A spokesperson for the trade group – members of which include protein players Volac, Glanbia, Carbery, Arla, FrieslandCampina and Kerry – told us the guidelines would be finalised once member feedback currently being collected had been worked in.

What the nature of this document will be however remains unclear and the spokesperson said whether ESSNA members would have to ‘sign up’ to the guidance would be discussed at an internal meeting on the guidelines in the next few weeks.

He said it would be "a bit premature"​ to give more details of the scope of the guidance given "its function"​ was still being discussed with members.

“We have spent a while on it - but it’s important to get this right,” ​he said.

The issue of ‘protein spiking’ has been bubbling away over the past few years on the US market, with Michigan law firm Barbat, Mansour and Suciu spearheading a number of cases against the likes of retailer and manufacturer NBTY ​alleging misleading label claims of protein products.

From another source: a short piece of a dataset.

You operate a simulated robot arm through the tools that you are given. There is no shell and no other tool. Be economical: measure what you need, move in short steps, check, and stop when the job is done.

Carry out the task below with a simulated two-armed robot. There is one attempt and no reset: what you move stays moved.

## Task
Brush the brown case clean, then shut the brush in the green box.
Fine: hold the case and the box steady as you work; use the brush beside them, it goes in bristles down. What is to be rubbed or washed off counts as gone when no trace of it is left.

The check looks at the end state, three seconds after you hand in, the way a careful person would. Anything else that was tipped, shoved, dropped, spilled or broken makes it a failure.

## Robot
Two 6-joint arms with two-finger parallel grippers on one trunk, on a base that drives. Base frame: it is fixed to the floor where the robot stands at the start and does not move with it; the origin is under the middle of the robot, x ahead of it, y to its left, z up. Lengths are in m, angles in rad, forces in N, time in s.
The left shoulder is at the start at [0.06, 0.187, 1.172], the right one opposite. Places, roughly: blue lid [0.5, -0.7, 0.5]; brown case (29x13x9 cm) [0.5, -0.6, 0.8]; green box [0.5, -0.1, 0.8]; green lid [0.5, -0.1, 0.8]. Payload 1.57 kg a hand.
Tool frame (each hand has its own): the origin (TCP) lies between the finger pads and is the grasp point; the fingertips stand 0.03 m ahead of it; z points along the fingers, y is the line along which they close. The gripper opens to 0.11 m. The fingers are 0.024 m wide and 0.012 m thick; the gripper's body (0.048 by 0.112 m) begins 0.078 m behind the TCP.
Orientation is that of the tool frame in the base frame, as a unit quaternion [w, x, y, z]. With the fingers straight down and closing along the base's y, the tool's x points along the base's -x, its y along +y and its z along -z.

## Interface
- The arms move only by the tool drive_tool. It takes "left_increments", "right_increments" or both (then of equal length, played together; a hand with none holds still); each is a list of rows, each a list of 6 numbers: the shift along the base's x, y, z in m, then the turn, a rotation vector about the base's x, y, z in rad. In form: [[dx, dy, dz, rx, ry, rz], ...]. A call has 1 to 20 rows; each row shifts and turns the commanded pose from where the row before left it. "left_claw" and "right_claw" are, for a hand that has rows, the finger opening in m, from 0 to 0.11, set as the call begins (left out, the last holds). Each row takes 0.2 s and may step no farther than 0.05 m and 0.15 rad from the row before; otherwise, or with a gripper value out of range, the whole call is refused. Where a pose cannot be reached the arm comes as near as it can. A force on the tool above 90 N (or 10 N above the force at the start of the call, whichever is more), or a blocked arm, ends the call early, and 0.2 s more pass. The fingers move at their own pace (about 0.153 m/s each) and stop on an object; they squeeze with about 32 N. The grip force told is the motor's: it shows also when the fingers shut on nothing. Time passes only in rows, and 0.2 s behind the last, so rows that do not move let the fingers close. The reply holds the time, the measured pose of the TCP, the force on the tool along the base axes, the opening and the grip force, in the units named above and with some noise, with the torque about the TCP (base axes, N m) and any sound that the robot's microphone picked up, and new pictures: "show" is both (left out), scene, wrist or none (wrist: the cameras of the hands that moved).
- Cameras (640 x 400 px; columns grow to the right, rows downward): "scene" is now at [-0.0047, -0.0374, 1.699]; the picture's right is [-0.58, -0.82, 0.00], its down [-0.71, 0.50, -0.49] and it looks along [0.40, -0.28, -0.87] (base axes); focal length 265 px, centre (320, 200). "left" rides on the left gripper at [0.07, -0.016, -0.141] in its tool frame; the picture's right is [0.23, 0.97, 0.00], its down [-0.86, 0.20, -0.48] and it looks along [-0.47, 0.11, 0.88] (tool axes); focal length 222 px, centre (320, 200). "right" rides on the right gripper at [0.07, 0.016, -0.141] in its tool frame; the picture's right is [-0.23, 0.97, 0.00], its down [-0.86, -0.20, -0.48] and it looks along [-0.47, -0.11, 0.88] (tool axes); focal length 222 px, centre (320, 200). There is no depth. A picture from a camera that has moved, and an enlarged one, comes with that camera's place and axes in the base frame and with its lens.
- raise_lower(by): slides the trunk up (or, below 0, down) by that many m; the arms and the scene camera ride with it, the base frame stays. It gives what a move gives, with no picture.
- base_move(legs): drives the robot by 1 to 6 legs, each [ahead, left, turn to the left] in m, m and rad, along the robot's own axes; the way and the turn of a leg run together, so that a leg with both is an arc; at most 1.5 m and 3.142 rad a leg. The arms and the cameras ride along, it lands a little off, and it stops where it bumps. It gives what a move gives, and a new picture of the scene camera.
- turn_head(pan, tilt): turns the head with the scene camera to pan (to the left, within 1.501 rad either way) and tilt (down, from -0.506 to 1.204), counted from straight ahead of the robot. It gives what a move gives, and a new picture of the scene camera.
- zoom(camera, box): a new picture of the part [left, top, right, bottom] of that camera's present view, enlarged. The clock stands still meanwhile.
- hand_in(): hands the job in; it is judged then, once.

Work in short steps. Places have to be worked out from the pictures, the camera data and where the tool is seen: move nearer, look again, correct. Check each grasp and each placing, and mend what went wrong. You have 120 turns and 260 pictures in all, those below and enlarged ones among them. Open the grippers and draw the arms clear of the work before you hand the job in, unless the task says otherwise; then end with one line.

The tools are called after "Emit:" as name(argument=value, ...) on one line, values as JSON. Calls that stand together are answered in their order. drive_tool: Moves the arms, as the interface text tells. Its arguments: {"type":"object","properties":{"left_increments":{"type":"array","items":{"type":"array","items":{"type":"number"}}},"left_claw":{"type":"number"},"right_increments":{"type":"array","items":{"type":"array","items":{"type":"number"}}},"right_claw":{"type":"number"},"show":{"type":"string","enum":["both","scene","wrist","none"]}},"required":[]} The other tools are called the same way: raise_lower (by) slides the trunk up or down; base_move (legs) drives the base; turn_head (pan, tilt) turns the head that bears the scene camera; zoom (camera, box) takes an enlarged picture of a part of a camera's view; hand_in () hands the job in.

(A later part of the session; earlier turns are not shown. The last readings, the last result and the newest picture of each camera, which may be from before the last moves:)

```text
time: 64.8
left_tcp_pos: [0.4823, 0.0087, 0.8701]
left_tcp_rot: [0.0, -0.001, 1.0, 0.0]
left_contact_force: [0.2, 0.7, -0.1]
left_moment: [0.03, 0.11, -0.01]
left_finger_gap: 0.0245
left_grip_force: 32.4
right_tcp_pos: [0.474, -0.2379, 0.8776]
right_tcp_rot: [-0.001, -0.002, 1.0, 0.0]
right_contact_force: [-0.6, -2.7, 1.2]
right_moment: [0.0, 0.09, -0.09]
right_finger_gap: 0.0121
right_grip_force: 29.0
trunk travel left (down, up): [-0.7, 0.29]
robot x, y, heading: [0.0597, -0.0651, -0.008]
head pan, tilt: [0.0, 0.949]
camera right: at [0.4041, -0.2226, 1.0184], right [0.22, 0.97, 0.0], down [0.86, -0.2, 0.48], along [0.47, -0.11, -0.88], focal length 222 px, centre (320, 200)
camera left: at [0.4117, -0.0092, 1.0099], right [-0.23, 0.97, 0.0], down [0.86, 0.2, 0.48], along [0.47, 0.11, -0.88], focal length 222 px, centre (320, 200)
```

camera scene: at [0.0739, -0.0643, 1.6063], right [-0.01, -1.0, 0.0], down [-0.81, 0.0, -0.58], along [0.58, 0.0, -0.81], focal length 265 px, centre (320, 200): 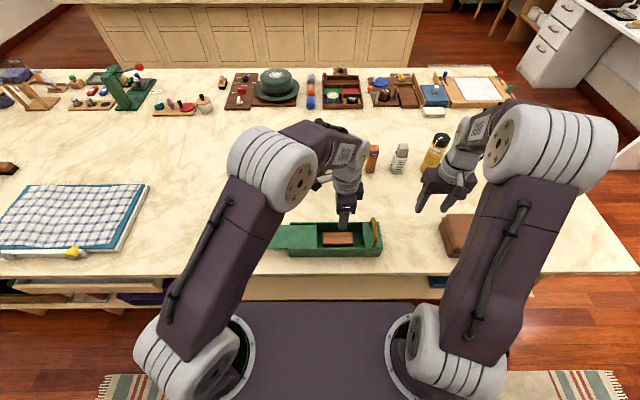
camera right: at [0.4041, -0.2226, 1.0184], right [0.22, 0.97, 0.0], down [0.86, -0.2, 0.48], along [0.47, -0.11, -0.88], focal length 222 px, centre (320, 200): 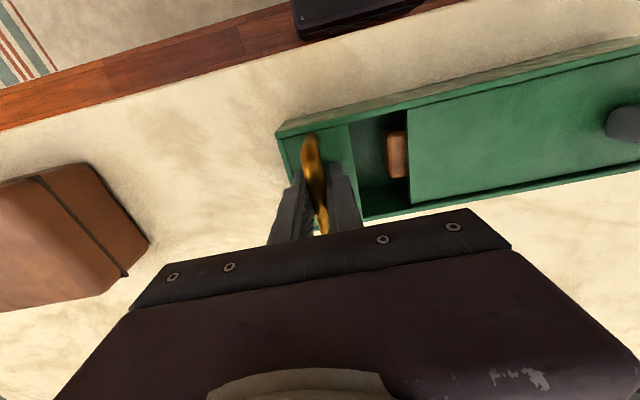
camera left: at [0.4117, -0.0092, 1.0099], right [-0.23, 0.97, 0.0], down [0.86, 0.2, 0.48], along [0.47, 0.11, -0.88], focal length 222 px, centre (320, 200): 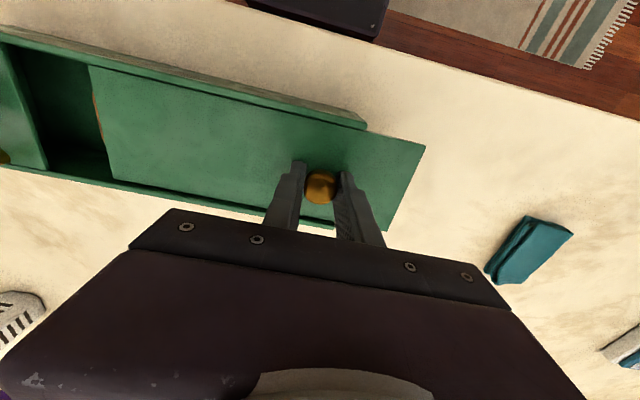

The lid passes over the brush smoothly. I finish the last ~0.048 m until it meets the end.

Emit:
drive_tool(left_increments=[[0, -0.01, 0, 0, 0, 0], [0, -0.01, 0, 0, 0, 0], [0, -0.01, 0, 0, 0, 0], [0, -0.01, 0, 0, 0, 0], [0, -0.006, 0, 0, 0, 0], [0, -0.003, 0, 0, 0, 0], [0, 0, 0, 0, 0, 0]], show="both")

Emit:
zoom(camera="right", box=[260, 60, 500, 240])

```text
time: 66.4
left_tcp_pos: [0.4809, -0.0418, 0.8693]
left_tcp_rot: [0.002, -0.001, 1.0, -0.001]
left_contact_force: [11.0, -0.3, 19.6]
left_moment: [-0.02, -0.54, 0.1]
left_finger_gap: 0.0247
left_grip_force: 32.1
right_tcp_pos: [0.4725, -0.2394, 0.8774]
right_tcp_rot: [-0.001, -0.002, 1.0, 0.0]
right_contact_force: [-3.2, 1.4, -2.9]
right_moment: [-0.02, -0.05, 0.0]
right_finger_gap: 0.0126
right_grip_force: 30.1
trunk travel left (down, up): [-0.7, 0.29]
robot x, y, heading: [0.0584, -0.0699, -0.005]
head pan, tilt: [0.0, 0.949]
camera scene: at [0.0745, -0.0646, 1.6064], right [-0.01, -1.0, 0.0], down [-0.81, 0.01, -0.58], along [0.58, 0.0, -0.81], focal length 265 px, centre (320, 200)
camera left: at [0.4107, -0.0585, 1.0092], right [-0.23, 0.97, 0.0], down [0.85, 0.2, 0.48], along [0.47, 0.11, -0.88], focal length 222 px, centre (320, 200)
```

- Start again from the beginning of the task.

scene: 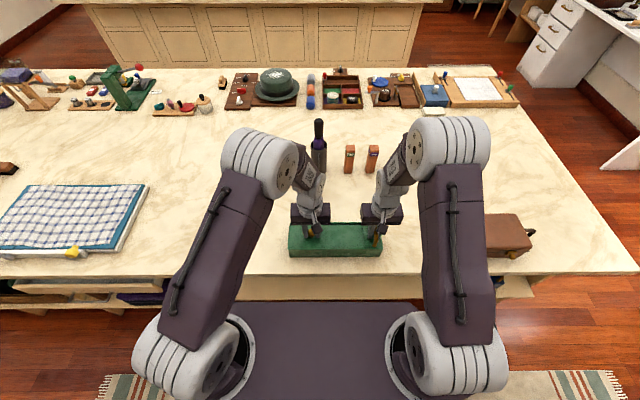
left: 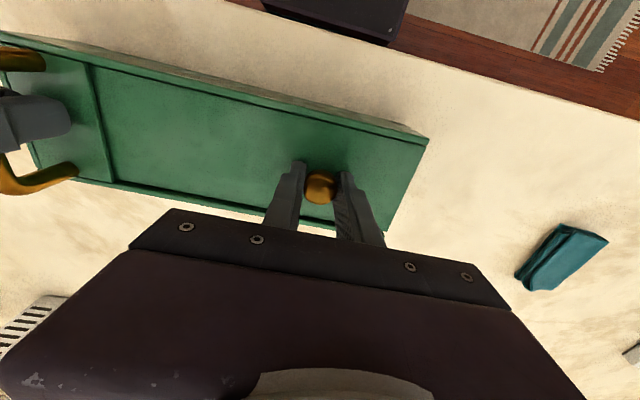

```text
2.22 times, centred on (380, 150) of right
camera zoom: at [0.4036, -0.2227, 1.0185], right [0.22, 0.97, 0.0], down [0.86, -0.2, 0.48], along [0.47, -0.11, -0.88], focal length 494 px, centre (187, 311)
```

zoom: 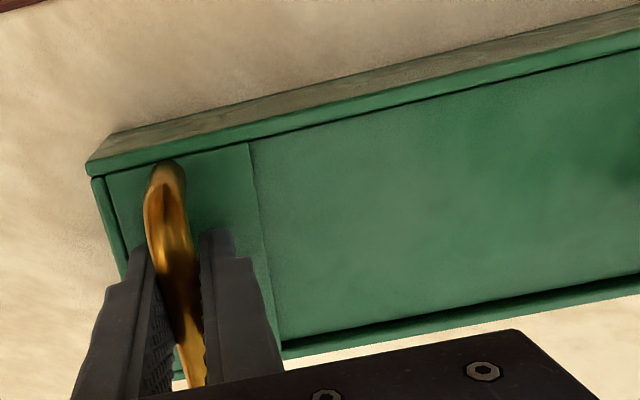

The concern there has largely been due to a legal loophole that stated manufacturers must calculate the amount of protein in foods and supplements using a factor of nitrogen, but did not specify what the source of that nitrogen should be. 

While the extent of the practice on the European market remains unclear, the fact that ESSNA is producing this document demonstrates how seriously the trade group is taking the problem.

Industry insiders tell us it has been on the rise for years in many regions, yet ESSNA’s guidance will mark the first document on the issue in the EU.

Suzane Leser, head of nutrition for ESSNA member Volac, has been campaigning for EU movement on the issue.

"The current definition of protein on labelling allows for protein to be calculated from any source of nitrogen, including non-protein sources or cheaper sources, such as creatine, glycine, taurine and other non-essential free amino acids. This may result in a higher protein content in the nutrition information table than what actually is in the product,"​ she told us in the past. 

She says ultimately the problem could be tackled if the the Codex-backed protein quality measurement method DIAAS​ ​(the digestible indispensable amino acid score) was written into EU food law.

“Protein quality written in law would help sports nutrition in Europe to avoid the emerging issue of ‘protein spiking’ that has hit the US market​.”

Until the EU industry has a good method to measure protein quality, it cannot be fully addressed in legislation, she said.